Laureado com o Prêmio
Pulitizer (por seus trabalhos sobre as consequências do aquecimento global no
Rio Mekong, Vietnã), Mian atrevia-se a fazer para a revista
norte-americana Harper’s algo
que a mídia ocidental evita há dois anos. Ele percorreu por um mês o Volga para
investigar de que forma a guerra, o recrutamento de jovens para o front e
em especial as sanções econômicas impostas pelo Ocidente afetam a vida das
pessoas comuns. Em torno do rio, que os russos chamam de matushka (“a
mãe”), orbitam partes importantes da vida e história do país: da região de
Moscou às terras dos cossacos e tártaros; do berço do império estabelecido no
século XVIII até Stalingrado, onde se decidiu a sorte da II Guerra Mundial.
A reportagem produzida ao
longo da jornada tem força literária notável mas pode ser vista também como um
pequeno ensaio etnográfico e econômico. Ao narrar as transformações produtivas
ocorridas em torno do maior rio da Europa, ela expõe algo surpreendente. Ao contrário
do que previam (e esperavam) as elites ocidentais, as sanções decretadas contra
a Rússia não produziram caos econômico, nem alimentaram a oposição a Putin. Ao
contrário: estimularam uma mobilização quase frenética, para suprir a ausência
de bens e serviços que desapareceram subitamente, a partir de 2022. A Rússia
foi capaz de reunir as condições materiais, financeiras e diplomáticas para
tanto. A aposta do Ocidente está prestes a se converter num monumental
fracasso. Como isso foi possível?
* * *
O economista
keynesiano James Galbraith tem as primeiras explicações. Num vídeo produzido pelo instituto Novo Pensamento Econômico [New
Economic Thinking], ele expõe suas polêmicas com os
defensores das sanções impostas à Rússia. Vale lembrá-las. Cerca de 300 bilhões
de dólares (20% do PIB do país à época) em depósitos de Moscou no exterior
foram congelados. As exportações russas de petróleo (principal fonte de
divisas), banidas. E as vendas de produtos de alta tecnologia para a Rússia,
bloqueadas. Centenas de corporações ocidentais, que exerciam papel destacado na
economia russa, deixaram o país. Por trás destes atos de radicalidade inédita,
havia a aposta de sufocamento, lembra Galbraith.
Eram favas contadas,
segundo a teoria econômica convencional. A produção russa entraria em colapso.

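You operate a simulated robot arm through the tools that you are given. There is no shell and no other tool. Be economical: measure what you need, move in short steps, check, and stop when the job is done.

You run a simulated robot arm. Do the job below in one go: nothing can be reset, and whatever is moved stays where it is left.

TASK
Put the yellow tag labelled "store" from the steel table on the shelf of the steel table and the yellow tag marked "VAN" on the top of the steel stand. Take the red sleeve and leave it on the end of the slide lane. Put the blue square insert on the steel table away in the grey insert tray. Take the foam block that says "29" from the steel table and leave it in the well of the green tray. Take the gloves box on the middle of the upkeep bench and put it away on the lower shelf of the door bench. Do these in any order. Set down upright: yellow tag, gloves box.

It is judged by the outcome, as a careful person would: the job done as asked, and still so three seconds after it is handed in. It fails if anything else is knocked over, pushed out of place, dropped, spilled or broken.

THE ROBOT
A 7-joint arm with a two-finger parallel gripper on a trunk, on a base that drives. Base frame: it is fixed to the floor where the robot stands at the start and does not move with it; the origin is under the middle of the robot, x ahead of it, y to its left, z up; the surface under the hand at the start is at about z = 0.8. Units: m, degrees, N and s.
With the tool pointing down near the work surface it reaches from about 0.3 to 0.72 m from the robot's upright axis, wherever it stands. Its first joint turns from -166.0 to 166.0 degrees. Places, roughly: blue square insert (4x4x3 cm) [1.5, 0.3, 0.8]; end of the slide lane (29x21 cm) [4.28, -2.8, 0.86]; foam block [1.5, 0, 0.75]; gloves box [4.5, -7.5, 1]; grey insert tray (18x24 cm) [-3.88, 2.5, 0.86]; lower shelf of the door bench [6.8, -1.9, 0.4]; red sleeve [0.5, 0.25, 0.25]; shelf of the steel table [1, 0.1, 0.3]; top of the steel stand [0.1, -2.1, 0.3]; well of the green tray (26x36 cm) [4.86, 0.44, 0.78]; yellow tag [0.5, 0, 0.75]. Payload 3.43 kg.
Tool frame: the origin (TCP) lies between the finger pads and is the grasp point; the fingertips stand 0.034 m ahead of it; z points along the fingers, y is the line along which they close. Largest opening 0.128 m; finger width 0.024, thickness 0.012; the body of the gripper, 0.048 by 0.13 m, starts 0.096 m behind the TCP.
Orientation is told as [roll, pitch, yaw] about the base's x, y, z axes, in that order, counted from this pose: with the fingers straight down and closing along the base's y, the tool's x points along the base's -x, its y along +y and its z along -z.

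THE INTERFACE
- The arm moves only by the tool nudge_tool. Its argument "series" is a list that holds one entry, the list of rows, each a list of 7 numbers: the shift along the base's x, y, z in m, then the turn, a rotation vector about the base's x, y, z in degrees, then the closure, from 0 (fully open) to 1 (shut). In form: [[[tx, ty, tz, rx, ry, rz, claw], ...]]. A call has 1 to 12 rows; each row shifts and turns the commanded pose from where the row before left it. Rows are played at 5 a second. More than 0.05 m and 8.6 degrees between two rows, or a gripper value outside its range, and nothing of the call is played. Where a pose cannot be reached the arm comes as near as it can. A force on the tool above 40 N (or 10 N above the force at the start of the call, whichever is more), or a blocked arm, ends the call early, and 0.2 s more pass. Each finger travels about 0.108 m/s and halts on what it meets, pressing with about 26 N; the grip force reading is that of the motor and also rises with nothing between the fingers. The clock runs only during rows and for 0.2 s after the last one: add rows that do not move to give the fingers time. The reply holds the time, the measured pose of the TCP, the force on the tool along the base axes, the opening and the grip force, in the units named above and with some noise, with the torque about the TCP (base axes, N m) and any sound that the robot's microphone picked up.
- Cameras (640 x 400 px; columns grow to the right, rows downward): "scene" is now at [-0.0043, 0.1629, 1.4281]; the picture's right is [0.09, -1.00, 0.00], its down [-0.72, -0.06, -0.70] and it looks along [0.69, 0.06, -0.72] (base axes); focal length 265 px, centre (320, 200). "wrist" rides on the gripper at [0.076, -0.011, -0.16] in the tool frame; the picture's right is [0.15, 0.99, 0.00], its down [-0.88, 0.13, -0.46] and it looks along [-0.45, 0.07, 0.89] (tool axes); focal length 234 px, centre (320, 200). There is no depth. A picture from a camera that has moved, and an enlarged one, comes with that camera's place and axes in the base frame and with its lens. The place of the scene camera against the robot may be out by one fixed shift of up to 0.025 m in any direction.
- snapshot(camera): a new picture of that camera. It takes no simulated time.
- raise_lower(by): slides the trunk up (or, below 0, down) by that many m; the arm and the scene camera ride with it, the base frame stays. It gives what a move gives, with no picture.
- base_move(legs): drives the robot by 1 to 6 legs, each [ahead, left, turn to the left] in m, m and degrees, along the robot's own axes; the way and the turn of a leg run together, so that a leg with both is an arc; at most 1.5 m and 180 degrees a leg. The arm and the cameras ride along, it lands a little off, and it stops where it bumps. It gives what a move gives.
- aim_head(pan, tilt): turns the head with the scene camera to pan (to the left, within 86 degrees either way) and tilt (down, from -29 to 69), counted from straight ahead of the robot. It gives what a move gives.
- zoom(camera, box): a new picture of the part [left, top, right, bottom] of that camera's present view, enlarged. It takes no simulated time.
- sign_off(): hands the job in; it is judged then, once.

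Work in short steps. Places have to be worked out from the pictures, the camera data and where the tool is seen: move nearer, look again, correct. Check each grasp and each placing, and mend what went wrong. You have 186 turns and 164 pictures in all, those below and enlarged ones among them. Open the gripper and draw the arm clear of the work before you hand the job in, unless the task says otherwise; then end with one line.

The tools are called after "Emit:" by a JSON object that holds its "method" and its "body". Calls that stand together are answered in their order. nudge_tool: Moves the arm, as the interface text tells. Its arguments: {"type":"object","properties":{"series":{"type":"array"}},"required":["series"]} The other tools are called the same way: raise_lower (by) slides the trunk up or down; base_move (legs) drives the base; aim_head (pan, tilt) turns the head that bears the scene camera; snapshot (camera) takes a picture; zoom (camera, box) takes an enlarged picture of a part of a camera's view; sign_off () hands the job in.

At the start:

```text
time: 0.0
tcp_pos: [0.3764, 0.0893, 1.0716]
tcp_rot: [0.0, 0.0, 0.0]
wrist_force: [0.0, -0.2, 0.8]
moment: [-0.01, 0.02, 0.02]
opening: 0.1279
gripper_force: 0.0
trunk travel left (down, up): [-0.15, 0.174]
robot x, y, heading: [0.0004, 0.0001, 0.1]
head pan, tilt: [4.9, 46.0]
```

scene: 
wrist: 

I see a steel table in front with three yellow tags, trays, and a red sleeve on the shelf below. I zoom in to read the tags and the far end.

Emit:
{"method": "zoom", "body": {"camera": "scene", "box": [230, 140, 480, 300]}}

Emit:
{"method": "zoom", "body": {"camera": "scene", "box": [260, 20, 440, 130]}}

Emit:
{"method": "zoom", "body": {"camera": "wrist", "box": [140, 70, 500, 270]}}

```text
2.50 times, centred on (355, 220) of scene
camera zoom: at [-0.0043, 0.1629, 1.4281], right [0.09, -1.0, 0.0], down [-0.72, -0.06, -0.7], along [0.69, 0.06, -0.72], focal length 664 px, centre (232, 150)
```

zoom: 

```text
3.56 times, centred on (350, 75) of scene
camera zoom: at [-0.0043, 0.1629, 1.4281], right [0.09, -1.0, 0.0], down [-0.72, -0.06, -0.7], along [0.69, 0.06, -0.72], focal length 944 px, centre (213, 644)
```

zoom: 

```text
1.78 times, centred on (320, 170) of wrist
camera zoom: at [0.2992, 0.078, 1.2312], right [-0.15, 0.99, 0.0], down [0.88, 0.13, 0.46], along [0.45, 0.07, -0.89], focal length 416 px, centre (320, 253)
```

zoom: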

Em consequência, o esforço de guerra necessário para sustentar a campanha na
Ucrânia naufragaria. Diante de um fracasso militar e um descontentamento social
irresistível, Putin sucumbiria. O Ocidente – que já enviava à Ucrânia apoio
bélico maciço – faria valer mais uma vez sua supremacia econômica e financeira.
A ordem eurocêntrica sairia reforçada.
A sabedoria da
liderança russa, argumenta Galbraith, consistiu em desafiar este destino. O
país deu-se conta de que tinha meios para reorganizar sua produção: imenso
território, população de 125 milhões, recursos abundantes. Embora tenha
despencado, em 2022, a atividade industrial recuperou-se muito rapidamente. “As
fábricas, os operários, os engenheiros e os gestores estavam lá”, lembra o
economista. O Estado articulou a compra das indústrias fechadas, por grupos
econômicos locais comprometidos com o projeto nacional. As aquisições foram
feitas em condições muito vantajosas e com financiamento público. A China jogou
papel essencial, ao oferecer tecnologia, quando necessária. “Substituíram o que
faltava nas linhas de produção – o que o Ocidente levou – com assistência e
design industrial chineses.
O mesmo processo
deu-se no campo, de forma notável. “Carne, queijos, frutas, antes importadas do
Ocidente e de países como a Turquia, passaram a ser produzidos localmente”. No
setor de serviços, as cadeias de restaurante e de varejo norte-americanas e
europeias foram substituídas por outras, russas ou chinesas. Como resultado,
diz Galbraith, “deu-se uma rápida descolonização da economia russa”. Ele
conclui: “No frigir dos ovos, as sanções foram um presente oferecido a Moscou.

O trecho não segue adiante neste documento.